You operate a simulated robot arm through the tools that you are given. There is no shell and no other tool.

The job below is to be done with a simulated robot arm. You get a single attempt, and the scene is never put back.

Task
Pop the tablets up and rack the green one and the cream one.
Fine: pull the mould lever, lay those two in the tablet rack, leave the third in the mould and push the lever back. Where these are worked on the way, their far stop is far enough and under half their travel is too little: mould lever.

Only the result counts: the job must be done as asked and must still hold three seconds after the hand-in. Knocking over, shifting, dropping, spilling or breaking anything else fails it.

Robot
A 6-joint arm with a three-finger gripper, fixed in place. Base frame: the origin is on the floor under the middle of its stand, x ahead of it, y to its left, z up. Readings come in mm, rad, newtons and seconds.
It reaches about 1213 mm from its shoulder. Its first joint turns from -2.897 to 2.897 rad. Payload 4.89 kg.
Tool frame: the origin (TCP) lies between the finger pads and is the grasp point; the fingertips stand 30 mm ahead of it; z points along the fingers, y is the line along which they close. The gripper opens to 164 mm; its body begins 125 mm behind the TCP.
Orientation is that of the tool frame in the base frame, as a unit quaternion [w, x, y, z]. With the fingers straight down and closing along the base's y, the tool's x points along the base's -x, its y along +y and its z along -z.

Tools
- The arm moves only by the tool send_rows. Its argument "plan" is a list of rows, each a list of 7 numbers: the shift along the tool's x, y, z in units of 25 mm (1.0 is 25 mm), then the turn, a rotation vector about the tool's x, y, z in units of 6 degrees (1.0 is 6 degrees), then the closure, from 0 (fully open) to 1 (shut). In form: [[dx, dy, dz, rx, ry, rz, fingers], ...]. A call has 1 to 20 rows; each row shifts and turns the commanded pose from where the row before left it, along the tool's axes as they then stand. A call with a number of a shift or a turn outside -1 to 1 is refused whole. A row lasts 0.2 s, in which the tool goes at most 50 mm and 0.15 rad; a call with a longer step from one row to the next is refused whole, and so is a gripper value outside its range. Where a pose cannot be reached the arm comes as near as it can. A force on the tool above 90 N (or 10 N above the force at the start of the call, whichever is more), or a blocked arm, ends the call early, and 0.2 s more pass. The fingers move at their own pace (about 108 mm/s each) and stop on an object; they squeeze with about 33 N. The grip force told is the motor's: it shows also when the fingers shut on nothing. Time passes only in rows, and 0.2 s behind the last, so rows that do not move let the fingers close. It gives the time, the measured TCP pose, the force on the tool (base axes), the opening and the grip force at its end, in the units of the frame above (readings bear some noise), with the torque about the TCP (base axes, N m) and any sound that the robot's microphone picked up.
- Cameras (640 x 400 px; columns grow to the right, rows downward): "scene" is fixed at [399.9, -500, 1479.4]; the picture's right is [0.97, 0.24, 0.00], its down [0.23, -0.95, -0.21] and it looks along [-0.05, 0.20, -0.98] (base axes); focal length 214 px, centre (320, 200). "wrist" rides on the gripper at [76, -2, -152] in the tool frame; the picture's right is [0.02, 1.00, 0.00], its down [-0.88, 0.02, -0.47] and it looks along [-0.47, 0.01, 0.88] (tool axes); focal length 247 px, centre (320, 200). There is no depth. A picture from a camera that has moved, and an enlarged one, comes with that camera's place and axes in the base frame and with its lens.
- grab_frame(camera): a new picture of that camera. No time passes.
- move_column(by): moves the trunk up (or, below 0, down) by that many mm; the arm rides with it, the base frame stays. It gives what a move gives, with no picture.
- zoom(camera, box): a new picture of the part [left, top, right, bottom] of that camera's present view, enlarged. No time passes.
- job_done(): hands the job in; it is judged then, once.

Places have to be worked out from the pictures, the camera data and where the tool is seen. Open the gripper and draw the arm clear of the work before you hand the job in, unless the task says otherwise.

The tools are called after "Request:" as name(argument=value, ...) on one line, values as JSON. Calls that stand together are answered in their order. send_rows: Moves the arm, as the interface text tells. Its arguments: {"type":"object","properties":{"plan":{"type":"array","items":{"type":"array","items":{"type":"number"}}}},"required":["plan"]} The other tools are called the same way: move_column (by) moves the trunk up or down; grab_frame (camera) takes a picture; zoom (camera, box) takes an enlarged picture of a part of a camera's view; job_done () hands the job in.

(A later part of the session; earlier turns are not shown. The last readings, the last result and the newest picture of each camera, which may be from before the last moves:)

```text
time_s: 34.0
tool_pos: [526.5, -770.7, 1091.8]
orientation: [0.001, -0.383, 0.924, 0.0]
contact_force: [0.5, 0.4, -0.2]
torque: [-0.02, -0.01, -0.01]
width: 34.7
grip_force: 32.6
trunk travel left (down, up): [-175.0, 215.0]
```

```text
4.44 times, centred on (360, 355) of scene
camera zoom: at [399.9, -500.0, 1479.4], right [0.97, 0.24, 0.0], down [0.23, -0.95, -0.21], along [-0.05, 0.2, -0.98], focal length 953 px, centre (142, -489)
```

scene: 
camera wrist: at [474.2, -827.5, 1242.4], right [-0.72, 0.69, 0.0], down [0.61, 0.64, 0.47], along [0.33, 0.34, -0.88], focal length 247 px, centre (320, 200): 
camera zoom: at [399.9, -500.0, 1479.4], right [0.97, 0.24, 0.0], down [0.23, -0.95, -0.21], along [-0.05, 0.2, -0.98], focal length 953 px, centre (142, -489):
________
▸ **Required task**: Each line that has the word "below" counts once. How many such lines are in the data? Give the number alone.

▸ **Expected answer**: 2